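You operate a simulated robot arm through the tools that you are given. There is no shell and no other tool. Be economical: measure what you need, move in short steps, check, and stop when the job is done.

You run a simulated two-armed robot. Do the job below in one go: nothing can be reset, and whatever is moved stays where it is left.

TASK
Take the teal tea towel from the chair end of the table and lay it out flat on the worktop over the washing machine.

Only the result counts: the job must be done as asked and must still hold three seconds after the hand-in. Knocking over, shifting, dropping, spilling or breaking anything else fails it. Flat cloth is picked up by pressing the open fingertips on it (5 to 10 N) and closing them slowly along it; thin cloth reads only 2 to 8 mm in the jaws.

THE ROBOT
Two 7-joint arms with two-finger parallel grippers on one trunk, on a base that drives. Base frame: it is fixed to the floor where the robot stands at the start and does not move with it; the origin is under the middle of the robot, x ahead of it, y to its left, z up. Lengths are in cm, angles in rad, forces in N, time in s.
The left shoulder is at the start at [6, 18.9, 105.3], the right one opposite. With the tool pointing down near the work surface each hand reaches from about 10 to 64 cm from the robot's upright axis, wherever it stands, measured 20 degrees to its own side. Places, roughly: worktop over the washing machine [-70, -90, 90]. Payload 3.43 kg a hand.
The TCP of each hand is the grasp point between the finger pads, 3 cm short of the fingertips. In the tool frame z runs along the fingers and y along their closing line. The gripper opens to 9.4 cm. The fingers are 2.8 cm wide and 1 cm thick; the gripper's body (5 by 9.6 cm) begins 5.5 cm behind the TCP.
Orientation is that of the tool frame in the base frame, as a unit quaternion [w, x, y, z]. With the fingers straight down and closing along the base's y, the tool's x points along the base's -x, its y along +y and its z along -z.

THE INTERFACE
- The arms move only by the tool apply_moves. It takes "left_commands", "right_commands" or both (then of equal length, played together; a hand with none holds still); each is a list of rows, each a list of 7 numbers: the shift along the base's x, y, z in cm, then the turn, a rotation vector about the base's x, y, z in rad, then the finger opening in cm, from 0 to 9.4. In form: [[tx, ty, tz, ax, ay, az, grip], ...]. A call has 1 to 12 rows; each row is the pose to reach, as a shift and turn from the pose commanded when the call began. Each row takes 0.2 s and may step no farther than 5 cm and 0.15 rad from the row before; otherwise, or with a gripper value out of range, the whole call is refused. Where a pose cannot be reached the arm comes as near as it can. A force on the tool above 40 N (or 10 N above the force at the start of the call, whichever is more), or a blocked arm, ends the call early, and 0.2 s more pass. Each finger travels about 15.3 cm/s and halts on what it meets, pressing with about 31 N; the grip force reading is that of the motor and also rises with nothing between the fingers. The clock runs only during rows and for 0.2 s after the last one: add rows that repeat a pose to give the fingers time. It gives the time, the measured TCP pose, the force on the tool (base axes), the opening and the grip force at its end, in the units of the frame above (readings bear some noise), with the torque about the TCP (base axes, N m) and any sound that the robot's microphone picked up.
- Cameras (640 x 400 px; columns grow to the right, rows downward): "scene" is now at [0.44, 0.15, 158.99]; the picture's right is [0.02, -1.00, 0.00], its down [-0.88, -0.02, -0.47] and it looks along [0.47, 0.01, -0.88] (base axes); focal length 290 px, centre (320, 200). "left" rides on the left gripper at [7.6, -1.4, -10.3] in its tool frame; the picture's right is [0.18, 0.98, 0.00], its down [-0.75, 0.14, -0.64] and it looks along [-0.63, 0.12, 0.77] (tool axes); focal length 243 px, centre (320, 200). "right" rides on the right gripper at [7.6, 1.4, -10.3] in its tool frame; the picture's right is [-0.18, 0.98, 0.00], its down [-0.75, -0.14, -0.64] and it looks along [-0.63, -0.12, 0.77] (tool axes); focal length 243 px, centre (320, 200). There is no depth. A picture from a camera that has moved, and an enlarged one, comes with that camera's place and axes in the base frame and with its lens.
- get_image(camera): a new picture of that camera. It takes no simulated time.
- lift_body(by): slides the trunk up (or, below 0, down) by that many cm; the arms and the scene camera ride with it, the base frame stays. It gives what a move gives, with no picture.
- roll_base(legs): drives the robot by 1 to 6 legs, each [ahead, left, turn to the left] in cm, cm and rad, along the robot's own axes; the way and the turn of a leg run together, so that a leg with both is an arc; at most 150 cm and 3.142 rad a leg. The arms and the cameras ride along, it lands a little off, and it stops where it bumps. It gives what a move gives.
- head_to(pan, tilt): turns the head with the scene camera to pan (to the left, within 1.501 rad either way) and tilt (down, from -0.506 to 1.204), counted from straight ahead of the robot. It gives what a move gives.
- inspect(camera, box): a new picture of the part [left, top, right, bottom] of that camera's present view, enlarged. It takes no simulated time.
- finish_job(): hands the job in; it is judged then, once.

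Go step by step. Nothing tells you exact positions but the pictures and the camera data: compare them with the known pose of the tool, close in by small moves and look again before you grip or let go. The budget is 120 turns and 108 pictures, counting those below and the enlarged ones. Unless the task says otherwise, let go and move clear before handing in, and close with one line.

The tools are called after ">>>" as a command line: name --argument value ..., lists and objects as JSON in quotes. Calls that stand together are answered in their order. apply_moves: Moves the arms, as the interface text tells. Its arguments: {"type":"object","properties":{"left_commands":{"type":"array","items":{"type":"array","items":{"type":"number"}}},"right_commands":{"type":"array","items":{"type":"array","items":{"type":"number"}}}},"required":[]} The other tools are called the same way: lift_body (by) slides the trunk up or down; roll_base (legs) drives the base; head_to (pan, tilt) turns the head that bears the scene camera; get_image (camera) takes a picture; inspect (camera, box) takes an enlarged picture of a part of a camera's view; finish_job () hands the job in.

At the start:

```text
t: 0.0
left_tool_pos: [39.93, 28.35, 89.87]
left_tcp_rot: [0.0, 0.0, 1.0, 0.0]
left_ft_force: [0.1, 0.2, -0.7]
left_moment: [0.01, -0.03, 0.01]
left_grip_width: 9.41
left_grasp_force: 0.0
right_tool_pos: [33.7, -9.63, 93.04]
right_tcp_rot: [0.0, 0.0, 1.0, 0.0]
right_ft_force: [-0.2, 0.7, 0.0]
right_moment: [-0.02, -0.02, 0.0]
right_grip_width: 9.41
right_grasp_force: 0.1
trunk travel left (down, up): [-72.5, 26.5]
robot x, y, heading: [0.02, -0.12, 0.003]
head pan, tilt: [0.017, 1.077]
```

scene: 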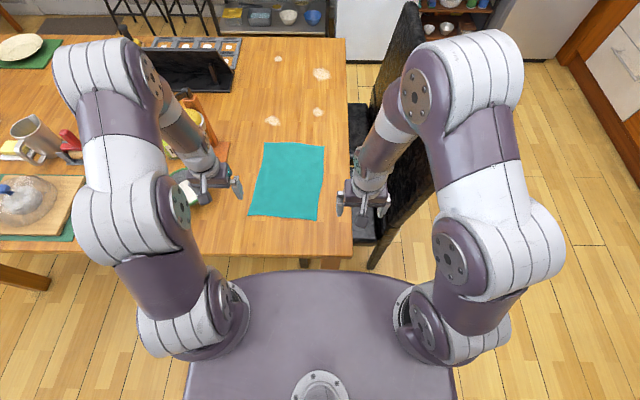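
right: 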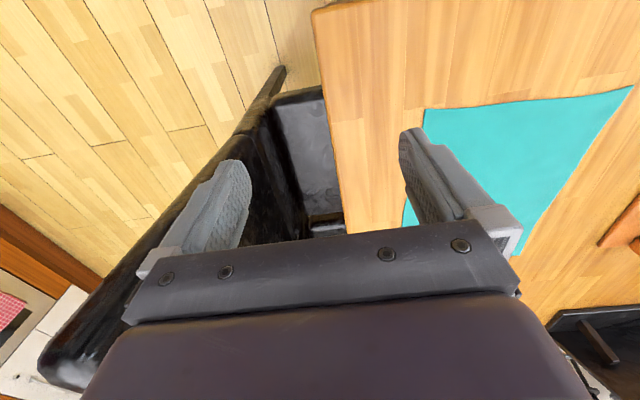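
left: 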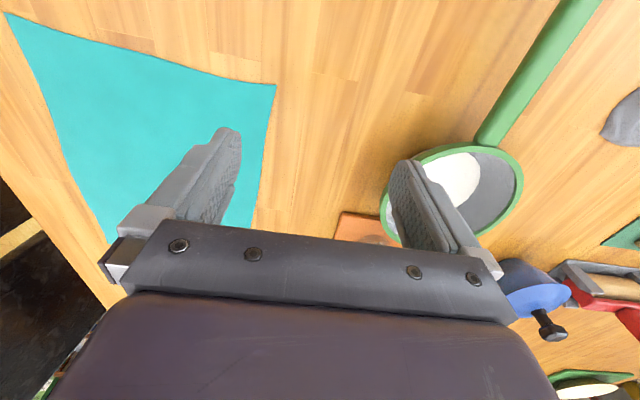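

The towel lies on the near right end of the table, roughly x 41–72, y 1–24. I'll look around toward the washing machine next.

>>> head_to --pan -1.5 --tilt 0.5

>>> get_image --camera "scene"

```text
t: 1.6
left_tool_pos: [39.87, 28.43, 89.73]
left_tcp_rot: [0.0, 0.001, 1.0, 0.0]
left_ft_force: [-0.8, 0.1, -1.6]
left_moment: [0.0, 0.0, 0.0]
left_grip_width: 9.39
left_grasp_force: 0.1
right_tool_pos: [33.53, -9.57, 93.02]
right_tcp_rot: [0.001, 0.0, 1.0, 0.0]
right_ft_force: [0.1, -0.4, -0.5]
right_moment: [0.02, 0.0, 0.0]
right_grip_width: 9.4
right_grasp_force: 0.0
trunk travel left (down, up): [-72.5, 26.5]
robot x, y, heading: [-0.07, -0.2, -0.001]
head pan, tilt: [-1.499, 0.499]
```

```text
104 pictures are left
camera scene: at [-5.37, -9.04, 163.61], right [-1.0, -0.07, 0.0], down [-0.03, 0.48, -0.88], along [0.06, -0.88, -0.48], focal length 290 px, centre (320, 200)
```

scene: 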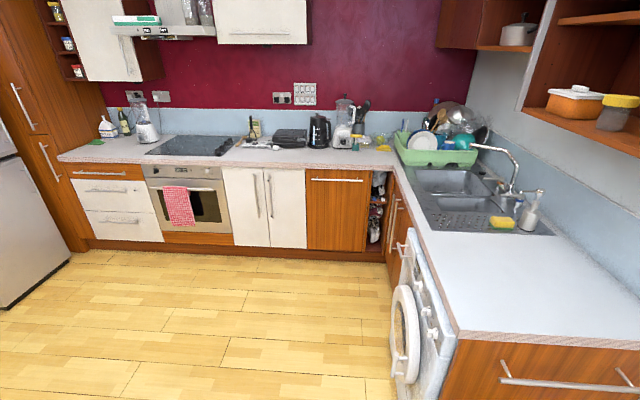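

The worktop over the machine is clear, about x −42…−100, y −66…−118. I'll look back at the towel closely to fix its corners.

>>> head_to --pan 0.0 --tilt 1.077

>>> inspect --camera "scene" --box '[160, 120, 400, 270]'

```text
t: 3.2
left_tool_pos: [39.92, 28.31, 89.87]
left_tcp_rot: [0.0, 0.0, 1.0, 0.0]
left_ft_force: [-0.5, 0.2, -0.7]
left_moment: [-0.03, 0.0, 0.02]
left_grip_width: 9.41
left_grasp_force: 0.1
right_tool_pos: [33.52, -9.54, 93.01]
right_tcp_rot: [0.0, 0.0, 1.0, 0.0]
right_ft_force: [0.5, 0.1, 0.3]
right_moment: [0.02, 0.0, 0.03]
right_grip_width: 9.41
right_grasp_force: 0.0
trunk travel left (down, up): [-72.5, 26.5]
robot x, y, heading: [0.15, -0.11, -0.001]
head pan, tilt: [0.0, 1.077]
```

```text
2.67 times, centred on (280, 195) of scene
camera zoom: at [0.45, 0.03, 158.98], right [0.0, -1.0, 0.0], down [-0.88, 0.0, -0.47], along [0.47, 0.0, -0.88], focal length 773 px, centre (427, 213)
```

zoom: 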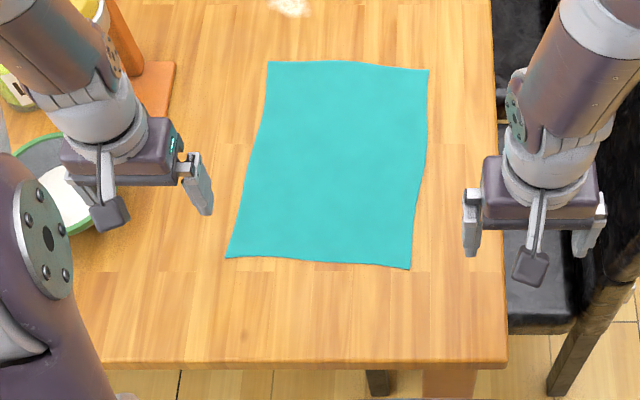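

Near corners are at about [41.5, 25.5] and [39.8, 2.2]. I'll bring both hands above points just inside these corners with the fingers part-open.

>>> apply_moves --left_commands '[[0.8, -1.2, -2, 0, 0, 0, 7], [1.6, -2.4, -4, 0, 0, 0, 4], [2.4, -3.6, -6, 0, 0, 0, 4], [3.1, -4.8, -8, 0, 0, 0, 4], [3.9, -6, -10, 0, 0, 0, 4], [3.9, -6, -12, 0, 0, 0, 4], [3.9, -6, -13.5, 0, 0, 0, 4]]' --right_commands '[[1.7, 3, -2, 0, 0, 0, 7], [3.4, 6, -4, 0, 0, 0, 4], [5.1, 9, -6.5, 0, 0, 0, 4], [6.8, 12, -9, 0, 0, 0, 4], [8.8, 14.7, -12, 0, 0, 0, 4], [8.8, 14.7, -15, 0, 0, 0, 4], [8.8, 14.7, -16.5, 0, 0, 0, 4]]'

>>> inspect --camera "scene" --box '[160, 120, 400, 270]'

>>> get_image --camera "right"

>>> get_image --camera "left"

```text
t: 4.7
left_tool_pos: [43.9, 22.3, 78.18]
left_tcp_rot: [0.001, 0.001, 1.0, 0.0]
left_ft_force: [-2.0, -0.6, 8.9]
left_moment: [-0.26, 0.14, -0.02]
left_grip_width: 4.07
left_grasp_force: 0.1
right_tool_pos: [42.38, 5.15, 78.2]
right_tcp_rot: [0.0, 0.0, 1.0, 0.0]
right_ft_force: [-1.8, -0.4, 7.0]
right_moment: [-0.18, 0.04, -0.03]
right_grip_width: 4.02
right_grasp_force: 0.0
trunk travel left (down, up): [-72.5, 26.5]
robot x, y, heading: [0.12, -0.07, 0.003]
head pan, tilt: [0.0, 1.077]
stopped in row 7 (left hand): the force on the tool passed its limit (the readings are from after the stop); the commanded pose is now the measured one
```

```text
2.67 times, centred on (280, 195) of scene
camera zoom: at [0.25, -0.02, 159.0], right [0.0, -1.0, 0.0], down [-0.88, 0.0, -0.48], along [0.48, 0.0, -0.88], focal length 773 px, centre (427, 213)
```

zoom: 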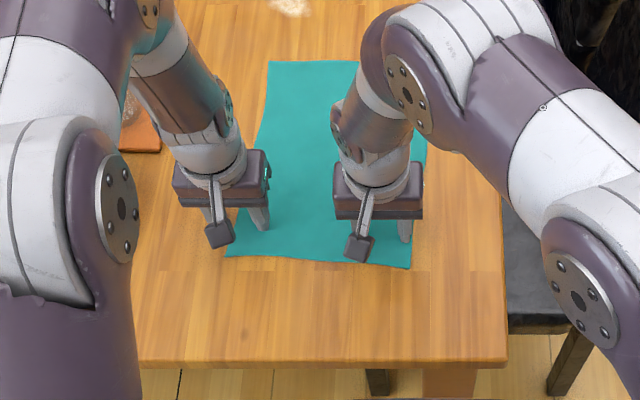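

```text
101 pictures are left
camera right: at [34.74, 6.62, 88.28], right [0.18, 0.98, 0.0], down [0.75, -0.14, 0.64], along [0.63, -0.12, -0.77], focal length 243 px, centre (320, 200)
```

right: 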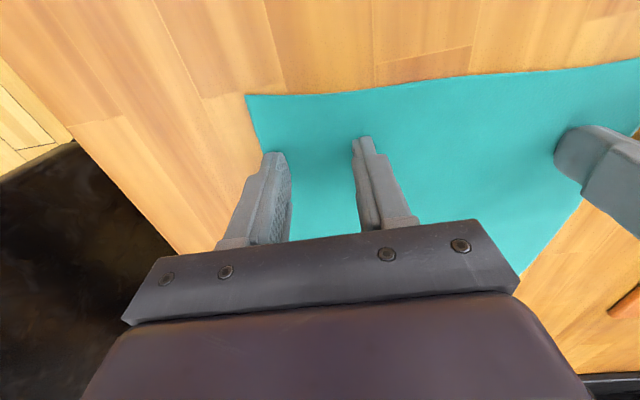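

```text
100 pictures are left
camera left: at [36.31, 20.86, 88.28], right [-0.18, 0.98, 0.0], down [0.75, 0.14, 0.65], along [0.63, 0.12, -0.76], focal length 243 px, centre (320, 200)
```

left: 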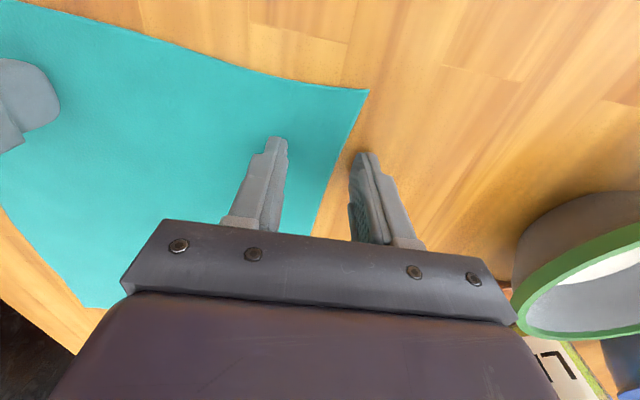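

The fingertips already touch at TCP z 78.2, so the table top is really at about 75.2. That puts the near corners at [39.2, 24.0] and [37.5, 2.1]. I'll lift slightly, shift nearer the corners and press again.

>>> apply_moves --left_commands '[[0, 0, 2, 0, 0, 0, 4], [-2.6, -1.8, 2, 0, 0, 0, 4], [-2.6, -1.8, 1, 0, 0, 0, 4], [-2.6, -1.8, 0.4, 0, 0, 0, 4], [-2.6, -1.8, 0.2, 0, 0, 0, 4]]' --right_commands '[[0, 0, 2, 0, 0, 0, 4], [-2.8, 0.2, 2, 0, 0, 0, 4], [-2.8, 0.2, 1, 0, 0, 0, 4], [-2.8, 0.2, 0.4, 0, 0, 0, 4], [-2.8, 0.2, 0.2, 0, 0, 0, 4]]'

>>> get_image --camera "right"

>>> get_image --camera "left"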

▶ **WHAT YOU NEED TO DO**
Among the lines of the material, find those that hold the word "their" and copy them.

▶ **REPLY**
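The TCP of each hand is the grasp point between the finger pads, 3 cm short of the fingertips. In the tool frame z runs along the fingers and y along their closing line. The gripper opens to 9.4 cm. The fingers are 2.8 cm wide and 1 cm thick; the gripper's body (5 by 9.6 cm) begins 5.5 cm behind the TCP.
The tools are called after ">>>" as a command line: name --argument value ..., lists and objects as JSON in quotes. Calls that stand together are answered in their order. apply_moves: Moves the arms, as the interface text tells. Its arguments: {"type":"object","properties":{"left_commands":{"type":"array","items":{"type":"array","items":{"type":"number"}}},"right_commands":{"type":"array","items":{"type":"array","items":{"type":"number"}}}},"required":[]} The other tools are called the same way: lift_body (by) slides the trunk up or down; roll_base (legs) drives the base; head_to (pan, tilt) turns the head that bears the scene camera; get_image (camera) takes a picture; inspect (camera, box) takes an enlarged picture of a part of a camera's view; finish_job () hands the job in.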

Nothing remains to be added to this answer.